╭──
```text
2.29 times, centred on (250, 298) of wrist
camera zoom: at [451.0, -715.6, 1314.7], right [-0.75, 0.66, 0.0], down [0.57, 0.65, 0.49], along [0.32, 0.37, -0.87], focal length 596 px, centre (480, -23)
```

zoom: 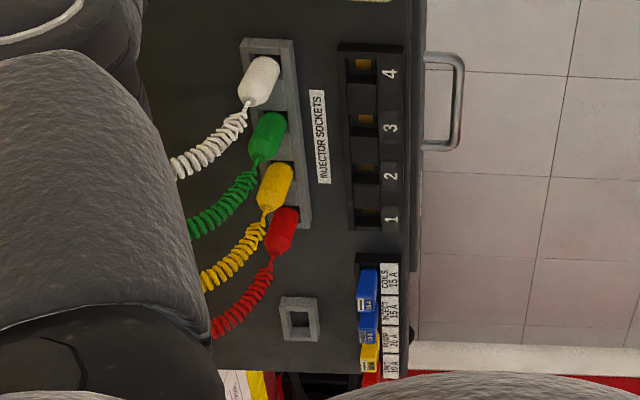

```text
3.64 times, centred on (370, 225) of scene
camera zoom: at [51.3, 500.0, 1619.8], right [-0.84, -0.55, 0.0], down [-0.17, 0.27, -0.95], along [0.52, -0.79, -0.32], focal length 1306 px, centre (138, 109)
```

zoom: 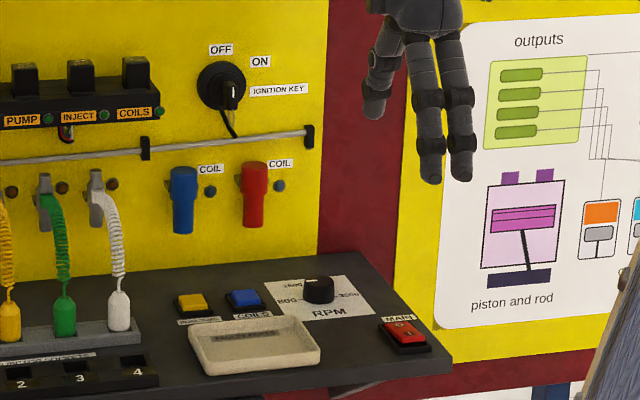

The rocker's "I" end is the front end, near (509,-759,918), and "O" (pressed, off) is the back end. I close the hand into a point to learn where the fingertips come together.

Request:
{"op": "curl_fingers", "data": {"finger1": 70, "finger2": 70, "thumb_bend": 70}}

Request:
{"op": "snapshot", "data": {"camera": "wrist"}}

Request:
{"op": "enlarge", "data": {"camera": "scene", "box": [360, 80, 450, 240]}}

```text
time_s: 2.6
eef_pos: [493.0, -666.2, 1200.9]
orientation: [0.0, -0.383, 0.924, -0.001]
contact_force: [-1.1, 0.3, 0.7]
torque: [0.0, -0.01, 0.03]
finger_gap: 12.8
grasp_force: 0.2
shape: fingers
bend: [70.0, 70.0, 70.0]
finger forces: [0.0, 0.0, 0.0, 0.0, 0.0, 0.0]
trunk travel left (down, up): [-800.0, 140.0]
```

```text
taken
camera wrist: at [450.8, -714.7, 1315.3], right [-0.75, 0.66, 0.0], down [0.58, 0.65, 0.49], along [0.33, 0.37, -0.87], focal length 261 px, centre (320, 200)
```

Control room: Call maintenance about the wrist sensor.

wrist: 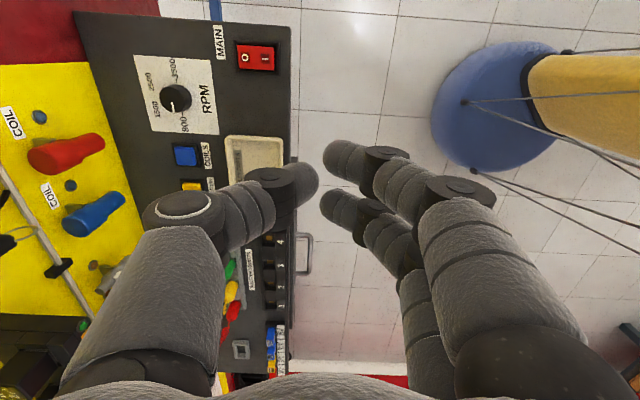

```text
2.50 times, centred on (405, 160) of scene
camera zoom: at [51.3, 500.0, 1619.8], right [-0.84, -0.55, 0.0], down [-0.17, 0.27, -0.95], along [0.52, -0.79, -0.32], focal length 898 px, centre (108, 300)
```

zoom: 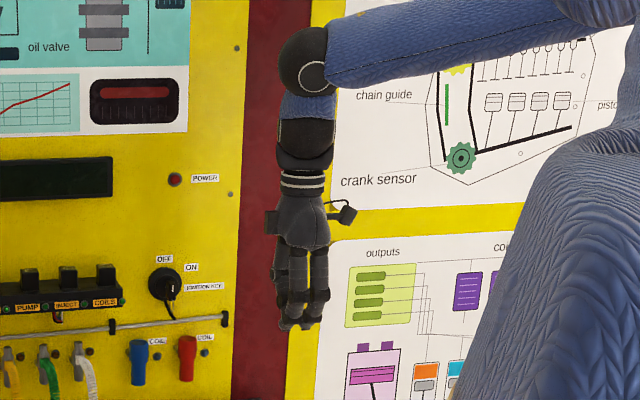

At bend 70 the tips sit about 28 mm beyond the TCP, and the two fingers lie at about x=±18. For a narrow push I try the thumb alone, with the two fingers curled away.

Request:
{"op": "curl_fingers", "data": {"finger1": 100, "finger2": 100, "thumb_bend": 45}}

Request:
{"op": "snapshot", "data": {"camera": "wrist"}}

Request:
╰──
### Exercise directions
The listing above must be printed again exactly, minus its pictures. Write them as strings in a JSON array, leaving out blank lines.

### Reply to the task
[
  "```text",
  "2.29 times, centred on (250, 298) of wrist",
  "camera zoom: at [451.0, -715.6, 1314.7], right [-0.75, 0.66, 0.0], down [0.57, 0.65, 0.49], along [0.32, 0.37, -0.87], focal length 596 px, centre (480, -23)",
  "```",
  "zoom: ",
  "```text",
  "3.64 times, centred on (370, 225) of scene",
  "camera zoom: at [51.3, 500.0, 1619.8], right [-0.84, -0.55, 0.0], down [-0.17, 0.27, -0.95], along [0.52, -0.79, -0.32], focal length 1306 px, centre (138, 109)",
  "```",
  "zoom: ",
  "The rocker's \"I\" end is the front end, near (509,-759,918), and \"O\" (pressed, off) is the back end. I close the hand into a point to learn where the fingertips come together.",
  "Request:",
  "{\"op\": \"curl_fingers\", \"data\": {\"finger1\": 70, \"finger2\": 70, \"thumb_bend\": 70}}",
  "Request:",
  "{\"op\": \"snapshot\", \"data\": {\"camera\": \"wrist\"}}",
  "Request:",
  "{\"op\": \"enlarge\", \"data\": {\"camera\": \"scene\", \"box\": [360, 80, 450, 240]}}",
  "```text",
  "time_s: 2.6",
  "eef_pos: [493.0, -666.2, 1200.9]",
  "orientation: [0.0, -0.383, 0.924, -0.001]",
  "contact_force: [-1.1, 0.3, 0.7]",
  "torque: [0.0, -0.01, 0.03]",
  "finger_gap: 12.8",
  "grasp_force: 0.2",
  "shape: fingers",
  "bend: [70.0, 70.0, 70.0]",
  "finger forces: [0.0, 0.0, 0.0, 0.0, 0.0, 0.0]",
  "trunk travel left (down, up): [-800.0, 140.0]",
  "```",
  "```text",
  "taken",
  "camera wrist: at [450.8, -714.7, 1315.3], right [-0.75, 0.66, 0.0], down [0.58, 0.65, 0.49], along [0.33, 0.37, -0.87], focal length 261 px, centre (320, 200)",
  "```",
  "Control room: Call maintenance about the wrist sensor.",
  "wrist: ",
  "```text",
  "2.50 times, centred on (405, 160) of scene",
  "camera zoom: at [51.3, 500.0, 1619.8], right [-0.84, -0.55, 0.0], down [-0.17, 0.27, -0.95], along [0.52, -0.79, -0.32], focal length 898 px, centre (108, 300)",
  "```",
  "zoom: ",
  "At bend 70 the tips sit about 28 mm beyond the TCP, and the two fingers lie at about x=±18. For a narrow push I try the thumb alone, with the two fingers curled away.",
  "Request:",
  "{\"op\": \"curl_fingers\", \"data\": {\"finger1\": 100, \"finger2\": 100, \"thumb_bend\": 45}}",
  "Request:",
  "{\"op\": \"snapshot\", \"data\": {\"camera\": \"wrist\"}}",
  "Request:"
]